┌─ STORED DATA

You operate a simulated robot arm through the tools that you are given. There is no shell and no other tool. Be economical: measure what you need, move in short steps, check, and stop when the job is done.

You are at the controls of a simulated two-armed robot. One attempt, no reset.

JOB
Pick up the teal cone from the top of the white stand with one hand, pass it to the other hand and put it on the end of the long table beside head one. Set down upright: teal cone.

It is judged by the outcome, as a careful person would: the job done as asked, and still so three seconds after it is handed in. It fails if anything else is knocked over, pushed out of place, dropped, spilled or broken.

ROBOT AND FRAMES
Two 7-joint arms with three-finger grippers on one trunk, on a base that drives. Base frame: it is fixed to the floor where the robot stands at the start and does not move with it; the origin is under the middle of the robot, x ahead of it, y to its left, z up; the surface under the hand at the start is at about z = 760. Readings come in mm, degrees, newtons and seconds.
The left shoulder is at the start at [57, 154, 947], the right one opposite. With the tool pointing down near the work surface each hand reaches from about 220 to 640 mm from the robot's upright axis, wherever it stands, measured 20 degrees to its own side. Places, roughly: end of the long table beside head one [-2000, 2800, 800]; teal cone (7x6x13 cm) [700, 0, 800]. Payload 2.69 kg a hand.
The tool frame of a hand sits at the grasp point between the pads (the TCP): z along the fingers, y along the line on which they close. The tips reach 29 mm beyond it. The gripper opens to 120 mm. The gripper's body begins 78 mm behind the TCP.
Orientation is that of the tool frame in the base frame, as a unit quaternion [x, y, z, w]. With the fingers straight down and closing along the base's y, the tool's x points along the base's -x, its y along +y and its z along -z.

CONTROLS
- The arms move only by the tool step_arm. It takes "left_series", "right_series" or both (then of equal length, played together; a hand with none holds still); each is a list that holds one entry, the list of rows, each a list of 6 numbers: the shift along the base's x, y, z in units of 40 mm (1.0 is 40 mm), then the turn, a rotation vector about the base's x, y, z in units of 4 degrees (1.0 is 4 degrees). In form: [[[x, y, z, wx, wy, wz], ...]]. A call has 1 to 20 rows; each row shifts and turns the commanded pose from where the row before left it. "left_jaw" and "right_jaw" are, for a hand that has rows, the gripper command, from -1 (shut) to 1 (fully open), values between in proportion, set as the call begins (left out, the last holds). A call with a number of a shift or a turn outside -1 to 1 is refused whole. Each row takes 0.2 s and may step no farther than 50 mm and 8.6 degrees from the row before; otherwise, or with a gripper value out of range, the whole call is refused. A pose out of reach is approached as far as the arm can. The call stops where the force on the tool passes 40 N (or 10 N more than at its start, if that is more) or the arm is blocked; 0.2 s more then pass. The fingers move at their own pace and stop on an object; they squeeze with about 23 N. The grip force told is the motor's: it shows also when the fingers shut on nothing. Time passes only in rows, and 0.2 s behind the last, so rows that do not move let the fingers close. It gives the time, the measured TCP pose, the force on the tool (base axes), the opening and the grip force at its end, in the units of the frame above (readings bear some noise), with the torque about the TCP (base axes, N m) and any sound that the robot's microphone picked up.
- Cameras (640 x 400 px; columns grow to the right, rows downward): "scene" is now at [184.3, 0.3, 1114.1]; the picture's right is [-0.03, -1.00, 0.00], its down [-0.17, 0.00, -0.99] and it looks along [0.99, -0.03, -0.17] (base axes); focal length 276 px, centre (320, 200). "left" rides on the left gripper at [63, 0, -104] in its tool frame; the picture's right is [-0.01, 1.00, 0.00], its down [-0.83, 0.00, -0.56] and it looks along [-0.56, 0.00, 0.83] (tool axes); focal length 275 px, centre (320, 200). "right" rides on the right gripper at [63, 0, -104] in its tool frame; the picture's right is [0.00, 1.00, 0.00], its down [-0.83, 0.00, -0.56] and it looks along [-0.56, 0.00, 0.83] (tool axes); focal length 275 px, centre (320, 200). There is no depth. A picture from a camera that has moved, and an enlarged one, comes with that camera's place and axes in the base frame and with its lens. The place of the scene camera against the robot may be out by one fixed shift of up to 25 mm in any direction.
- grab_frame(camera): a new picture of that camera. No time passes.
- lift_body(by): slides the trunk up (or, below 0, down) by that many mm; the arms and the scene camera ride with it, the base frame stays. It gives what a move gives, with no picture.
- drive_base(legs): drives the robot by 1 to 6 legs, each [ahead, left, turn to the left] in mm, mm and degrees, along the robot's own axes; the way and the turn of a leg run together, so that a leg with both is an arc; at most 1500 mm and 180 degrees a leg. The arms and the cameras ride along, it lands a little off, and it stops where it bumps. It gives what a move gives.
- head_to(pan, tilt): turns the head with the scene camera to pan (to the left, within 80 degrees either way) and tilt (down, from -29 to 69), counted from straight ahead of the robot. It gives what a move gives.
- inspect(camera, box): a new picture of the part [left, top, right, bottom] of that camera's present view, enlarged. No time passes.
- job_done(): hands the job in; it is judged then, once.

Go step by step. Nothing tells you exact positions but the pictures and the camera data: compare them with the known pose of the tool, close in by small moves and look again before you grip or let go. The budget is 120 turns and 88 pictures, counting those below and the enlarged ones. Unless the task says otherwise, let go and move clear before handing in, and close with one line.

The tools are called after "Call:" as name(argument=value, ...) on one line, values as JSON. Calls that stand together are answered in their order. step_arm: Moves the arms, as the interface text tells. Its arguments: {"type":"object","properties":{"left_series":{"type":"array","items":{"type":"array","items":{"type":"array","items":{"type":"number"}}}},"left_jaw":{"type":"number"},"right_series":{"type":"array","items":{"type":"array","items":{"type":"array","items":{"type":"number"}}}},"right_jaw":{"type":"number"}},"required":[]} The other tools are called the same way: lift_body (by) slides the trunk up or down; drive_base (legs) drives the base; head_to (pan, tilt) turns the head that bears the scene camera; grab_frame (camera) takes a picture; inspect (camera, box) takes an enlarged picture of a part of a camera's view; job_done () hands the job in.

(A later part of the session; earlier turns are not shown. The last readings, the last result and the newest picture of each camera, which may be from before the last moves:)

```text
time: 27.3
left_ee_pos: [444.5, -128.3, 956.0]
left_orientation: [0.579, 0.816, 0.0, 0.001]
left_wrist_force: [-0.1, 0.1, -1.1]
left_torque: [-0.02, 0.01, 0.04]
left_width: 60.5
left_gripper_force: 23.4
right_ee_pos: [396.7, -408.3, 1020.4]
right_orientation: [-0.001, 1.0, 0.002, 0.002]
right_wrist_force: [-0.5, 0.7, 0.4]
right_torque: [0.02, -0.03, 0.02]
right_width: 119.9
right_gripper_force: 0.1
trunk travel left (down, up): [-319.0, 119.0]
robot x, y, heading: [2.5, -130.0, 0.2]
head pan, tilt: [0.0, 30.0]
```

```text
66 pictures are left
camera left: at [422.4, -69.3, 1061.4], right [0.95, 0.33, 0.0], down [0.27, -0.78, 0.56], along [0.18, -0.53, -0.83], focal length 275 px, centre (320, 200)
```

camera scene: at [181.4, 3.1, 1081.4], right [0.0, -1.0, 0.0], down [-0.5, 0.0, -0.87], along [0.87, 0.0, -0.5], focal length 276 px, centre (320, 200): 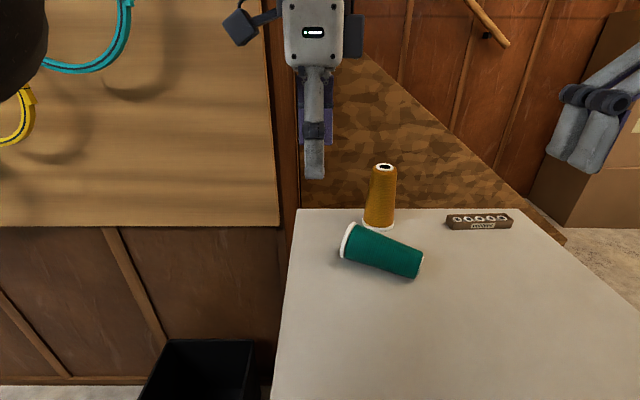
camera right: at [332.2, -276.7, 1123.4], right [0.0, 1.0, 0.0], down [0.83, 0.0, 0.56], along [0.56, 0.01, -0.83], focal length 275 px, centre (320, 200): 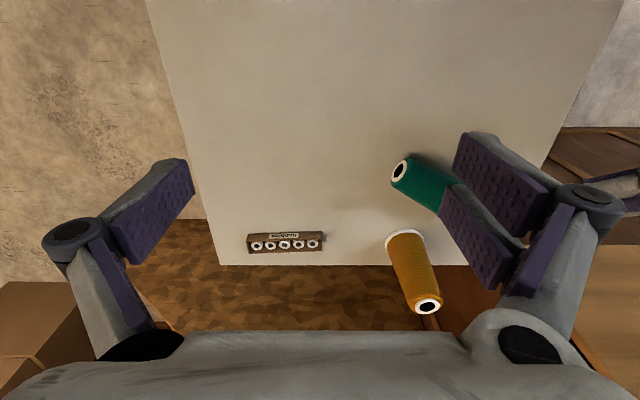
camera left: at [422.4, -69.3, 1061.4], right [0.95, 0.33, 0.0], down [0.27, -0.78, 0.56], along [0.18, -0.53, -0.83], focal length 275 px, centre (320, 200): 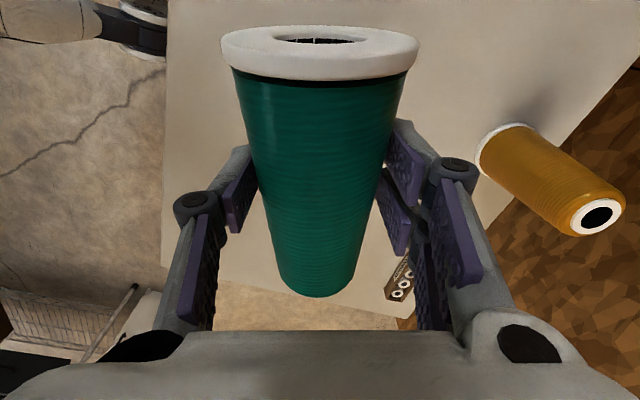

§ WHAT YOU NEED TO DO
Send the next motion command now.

└─

§ WHAT YOU NEED TO DO
Please continue the page excerpt.

┌─ PAGE EXCERPT

It has been reported that teams have agreed on changes to the F1 cost-cutting cap, which is implemented to enter the sport next season.
According to BBC Sport, the teams have agreed on a cap of $145 million for 2021, which was lowered from the original agreement of $175 million.
The budget cap will then be reduced by $5 million to $140 million for 2022, with a further reduction of $5 million to $135 million for the seasons between 2023 and 2025.
It is understood that these agreements have been made in order to help teams as much as possible during the ongoing coronavirus pandemic.
BBC Sport also reports that a number of senior figures in F1 have also agreed to the budget cap changes, but that they wish to remain anonymous at this time.
Teams are also looking at a number of other methods for the coming years in order to level out the competition in F1 for the coming years, including a possible handicap on the current teams' development.

└─

§ TASK OUTPUT
Ferrari recently voiced concerns over lowering the budget below $150 million as it would impact negatively on staff and factory operations, with Mattia Binotto believing a programme in Indycar alongside F1 in the future could be possible.
Along with the proposed agreements in capping the budget for teams in 2021, teams also recently agreed to delay the rule regulation changes, which were set to enter the sport in 2021, until 2022 in response to the coronavirus outbreak.
The current regulations will be used for 2021 with teams using their current chassis for next season. However, an exception will be made for the McLaren team, who will need to change its chassis design in order to accommodate the Mercedes power units that the team will use next year.